Monday, 8 March 2010

We used to be so good together, Oscar. What happened to us?

I loved you when....
 



But I've moved on...



Dear Oscar Red Carpet,

I don't know how to tell you this, so I'm just gonna say it. I think we need to see other people. You just don't excite me the way you used to. I know, I know, relationships can't be all passion all the time. But we only get together for one night a year, which means you've got 364 days to come up with something so toe-curlingly amazing to make me grab the pillows and scream out your name in ecstasy. Instead I get missionary style. I don't think it's too much to ask for a little drama, a little subversion, a little kink from a one-night stand. If I wanted last night's Red Carpet, I would've married it, thrown on a pair of sweat pants and invested in a good vibrator. You left me cold and unsatisfied, again. (I admit that I came close when SJP appeared in her crystal-encrusted Chanel sack. But her haggard orange face quickly took away my horny.)

Don't you remember how hot it used to be with us? Bob Mackie headdresses and Marjan Pejoski feathers and Ralph Lauren taffeta? I even loved those tender nights when you were draped in sunflower yellow Vera Wang chiffon, chartreuse Chinoiserie by John Galliano and vintage Valentino. That was like a dream. Now, I'm afraid, you've lost your yen for it. And for me, sadly. You no longer go out of your way to impress me with your influence or woo me with your whimsy or titillate me with your gusto.
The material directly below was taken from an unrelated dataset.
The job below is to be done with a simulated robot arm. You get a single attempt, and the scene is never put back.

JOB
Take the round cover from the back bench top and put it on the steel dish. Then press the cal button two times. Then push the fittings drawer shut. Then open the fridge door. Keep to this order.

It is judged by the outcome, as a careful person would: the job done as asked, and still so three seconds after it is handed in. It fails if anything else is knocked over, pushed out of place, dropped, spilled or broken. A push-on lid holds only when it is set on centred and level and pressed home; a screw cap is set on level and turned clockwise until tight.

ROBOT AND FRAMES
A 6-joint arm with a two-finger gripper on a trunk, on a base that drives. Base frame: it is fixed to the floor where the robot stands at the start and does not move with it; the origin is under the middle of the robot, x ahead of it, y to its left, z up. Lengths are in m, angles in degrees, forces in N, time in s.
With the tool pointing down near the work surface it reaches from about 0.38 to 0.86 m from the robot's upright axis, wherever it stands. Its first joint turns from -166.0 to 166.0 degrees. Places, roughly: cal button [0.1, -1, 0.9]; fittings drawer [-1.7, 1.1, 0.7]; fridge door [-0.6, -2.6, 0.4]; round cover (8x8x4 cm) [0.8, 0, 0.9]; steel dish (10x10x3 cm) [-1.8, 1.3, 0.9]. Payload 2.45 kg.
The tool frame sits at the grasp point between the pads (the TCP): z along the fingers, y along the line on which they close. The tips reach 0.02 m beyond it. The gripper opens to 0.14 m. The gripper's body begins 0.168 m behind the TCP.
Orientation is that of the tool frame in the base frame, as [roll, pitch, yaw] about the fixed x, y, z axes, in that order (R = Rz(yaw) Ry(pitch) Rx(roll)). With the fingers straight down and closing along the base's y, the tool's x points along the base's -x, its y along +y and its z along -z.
I guess you've moved on to a younger, less discerning lover and this is your way of telling me. I'm hurt. I thought you were different.

Just so you know, I'm moving on too. It's Grammy, and although it's strange that his name brings to mind support hose and purple hair, it's also fitting because he knows how to work it. Baby, he does it weird and crazy and oh so good. It's the hottest thing I've seen since...well...you in your heyday. Which makes my happiness bittersweet when we're together. You will always be my first love but you're no longer my number one lover. I look forward to seeing you again next year, but this time I'll be in my sweat pants.